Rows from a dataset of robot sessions
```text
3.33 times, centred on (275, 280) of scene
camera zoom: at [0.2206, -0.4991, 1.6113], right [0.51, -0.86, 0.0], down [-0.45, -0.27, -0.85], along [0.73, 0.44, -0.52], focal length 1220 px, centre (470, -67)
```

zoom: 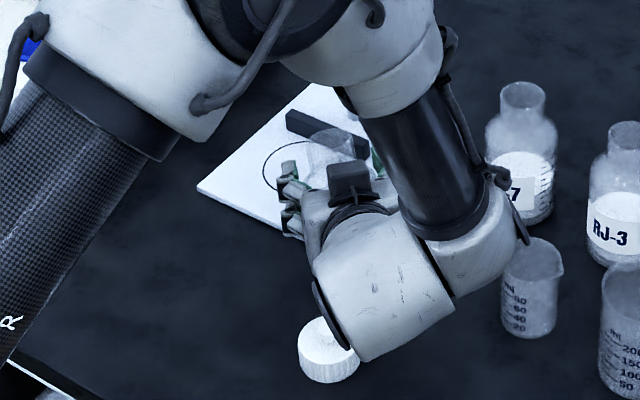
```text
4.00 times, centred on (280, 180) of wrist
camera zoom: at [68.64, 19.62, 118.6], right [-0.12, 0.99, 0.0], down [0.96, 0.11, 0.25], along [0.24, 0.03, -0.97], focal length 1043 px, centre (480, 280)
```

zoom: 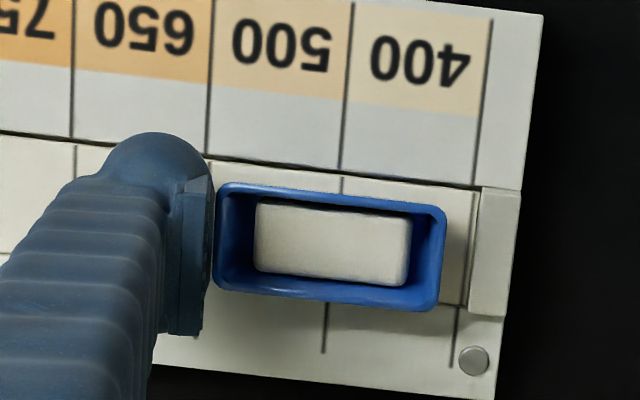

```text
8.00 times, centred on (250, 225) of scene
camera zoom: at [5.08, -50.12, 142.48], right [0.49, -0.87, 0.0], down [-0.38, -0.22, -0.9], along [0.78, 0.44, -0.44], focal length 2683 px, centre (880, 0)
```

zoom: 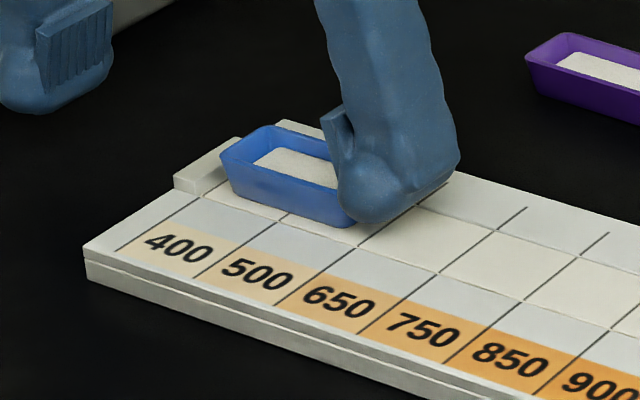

### INSTRUCTIONS TO FOLLOW
Leave the pictures out and write out every entry exactly as given. Use JSON: a list with one string for each line that is not empty.

### EXERCISE ANSWER
[
  "```text",
  "3.33 times, centred on (275, 280) of scene",
  "camera zoom: at [0.2206, -0.4991, 1.6113], right [0.51, -0.86, 0.0], down [-0.45, -0.27, -0.85], along [0.73, 0.44, -0.52], focal length 1220 px, centre (470, -67)",
  "```",
  "zoom: ",
  "```text",
  "4.00 times, centred on (280, 180) of wrist",
  "camera zoom: at [68.64, 19.62, 118.6], right [-0.12, 0.99, 0.0], down [0.96, 0.11, 0.25], along [0.24, 0.03, -0.97], focal length 1043 px, centre (480, 280)",
  "```",
  "zoom: ",
  "```text",
  "8.00 times, centred on (250, 225) of scene",
  "camera zoom: at [5.08, -50.12, 142.48], right [0.49, -0.87, 0.0], down [-0.38, -0.22, -0.9], along [0.78, 0.44, -0.44], focal length 2683 px, centre (880, 0)",
  "```",
  "zoom: "
]